According to Wikipedia: The first IWD was observed on 28 February 1909 in the United States following a declaration by the Socialist Party of America. Among other relevant historic events, it commemorates the Triangle Shirtwaist Factory fire (New York, 1911), where over 140 women lost their lives. The idea of having an international women's day was first put forward at the turn of the 20th century amid rapid world industrialization and economic expansion that led to protests over working conditions. By urban legend,[1][2] women from clothing and textile factories staged one such protest on 8 March 1857 in New York City[citation needed].[3] The garment workers were protesting against very poor working conditions and low wages. The protesters were attacked and dispersed by police. These women established their first labor union in the same month two years later.
More protests followed on 8 March in subsequent years, most notably in 1908 when 15,000 women marched through New York City demanding shorter hours, better pay and voting rights[citation needed]. In 1910 the first international women's conference was held in Copenhagen (in the labour-movement building located at Jagtvej 69, which until recently housed Ungdomshuset) by the Second International and an 'International Women's Day' was established, which was submitted by the important German Socialist Clara Zetkin. The following year, IWD was marked by over a million people in Austria, Denmark, Germany and Switzerland. However, soon thereafter, the Triangle Shirtwaist Factory fire in New York City killed over 140 garment workers. A lack of safety measures was blamed for the high death toll. Furthermore, on the eve of World War I, women across Europe held peace rallies on 8 March 1913. In the West, International Women's Day was commemorated during the 1910s and 1920s, but dwindled. It was revived by the rise of feminism in the 1960s.
Demonstrations marking International Women's Day in Russia proved to be the first stage of the Russian Revolution of 1917.
Following the October Revolution, the Bolshevik feminist Alexandra Kollontai persuaded Lenin to make it an official holiday in Russia, and it was established, but was a working day until 1965. On May 8, 1965 by the decree of the USSR Presidium of the Supreme Soviet International Women's Day was declared as a non working day in the USSR "in commemoration of outstanding merits of the Soviet women in communistic construction, in the defense of their Motherland during the Great Patriotic War, their heroism and selflessness at the front and in rear, and also marking the big contribution of women to strengthening friendship between peoples and struggle for the peace."

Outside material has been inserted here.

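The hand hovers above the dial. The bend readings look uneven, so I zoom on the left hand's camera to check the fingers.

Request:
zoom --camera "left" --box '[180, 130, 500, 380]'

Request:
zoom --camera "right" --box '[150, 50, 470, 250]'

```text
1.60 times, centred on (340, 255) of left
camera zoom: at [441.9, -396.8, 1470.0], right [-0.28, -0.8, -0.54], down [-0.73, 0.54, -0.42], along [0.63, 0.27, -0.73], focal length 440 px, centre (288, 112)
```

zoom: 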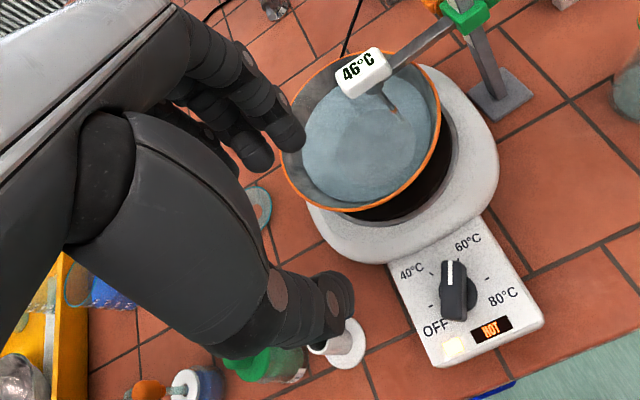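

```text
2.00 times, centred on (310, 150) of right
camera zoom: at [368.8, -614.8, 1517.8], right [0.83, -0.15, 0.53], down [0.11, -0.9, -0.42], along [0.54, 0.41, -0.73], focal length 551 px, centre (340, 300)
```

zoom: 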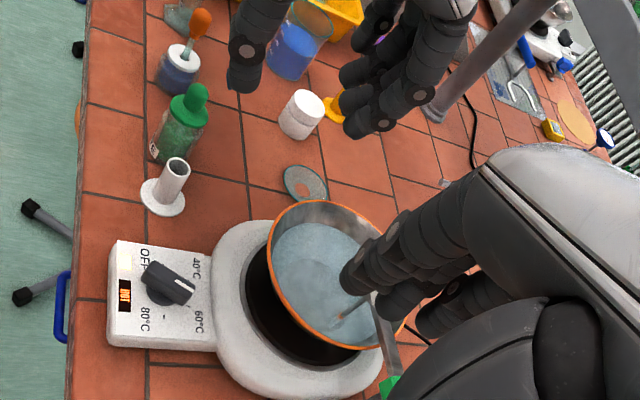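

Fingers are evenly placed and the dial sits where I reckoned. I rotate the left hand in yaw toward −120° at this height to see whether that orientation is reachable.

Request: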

Sometimes people are confused. Are feminist contradicting themselves while asking for equal treatment (as in zero discrimination towards female officials and thereof) claiming they (I mean "we") can do the same as their counterparts, while at the same time, calling towards men to treat them as a lady.

I once read a post saying feminism and gentleman-ness are not mutually exclusive. Women can be a feminist, spreading the awareness of protecting women from domestic violence and office molestation. But at the same time, gentlemanly gestures are not only still flattering but should be practised by men who call themselves one. I believe this is the way to go because these two things in fact go hand in hand - showing more respect for women. Of course, women should show equivalent respect to men as well.

With this, I shall stop my writing here. Not really in a mood to type a good post though.